I don’t blame the meteorologists. They bore the brunt of missing Snowmageddon five years ago and, if anything, their training and expertise is going to lean on caution. And even though complaints follow when they’re less than perfect, we’re still going to listen to them the next time the skies darken ominously or a polar vortex bears down from the arctic. We do that because they’re the ones with the background in their field.
Similarly, pastors are in a tough spot these days, tougher than it’s been in a long time. They’re expected to have a church brimming with people, but done in the “right” way. The churches they lead are to welcome everyone, but when you do that it also invites the messiness people bring. Their position requires thick skin but also the ability to be sensitive to others. Those expectations bring a particularly tough job description, but it’s one that included a calling they chose to answer. And when we have a theological question, child who has turned away from their faith, or need prayer, they’re going to be the ones we turn to.
All that considered, it’s no wonder the listening sessions currently being led by Georgia Baptist Executive Director W. Thomas Hammond Jr. have been a hit. And not just with the pastors, either. Every time I talk to Thomas (how he prefers to be addressed) after one of these sessions he’s excited. I think the word I’ve heard him say more than once is “exhilarated.”
I’ll go to my first listening session this Thursday. No, it won’t be to mine for Index stories. It will be because I’m interested in hearing what pastors have to say. To get an idea for what’s in store I asked Harris Malcom, Georgia Baptist Mission Board regional missionary, what he noticed at the first listening session held at First Baptist Church in Lyons on Jan. 23.
“Everything was well-received and the pastors responded very well,” said Malcom, who was a pastor for 26 years before joining the Mission Board 13 years ago. “The pastors felt like they could be very honest in their questions and Thomas was open with them in sharing his vision.”
Upcoming listening sessions are scheduled for:
Malcom’s word to describe the Lyons meeting was “energetic.”
“When Thomas asked them to discuss around their table there was great input. If they wanted to ask him something more personal, there were cards on the table for them to leave a note.” The close of each listening session has included feedback sheets, where pastors can give their evaluation of the gathering.

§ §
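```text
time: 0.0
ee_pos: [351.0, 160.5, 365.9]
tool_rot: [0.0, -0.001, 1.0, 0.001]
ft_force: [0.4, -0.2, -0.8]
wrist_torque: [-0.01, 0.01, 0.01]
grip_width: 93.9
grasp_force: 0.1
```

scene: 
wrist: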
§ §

Something Mission Board staff have grown accustomed to hearing Thomas ask is, “What’s the win?” In other words, whatever your position or project on which you’re currently working, how would you know it was successful? That’s not in terms of numbers, but being able to feel and understand that, yes, this honored God and helped pastors. This was good.
As Malcom took up the feedback sheets he couldn’t help but see what several pastors had written, something they knew Thomas would see.
“This was a win.”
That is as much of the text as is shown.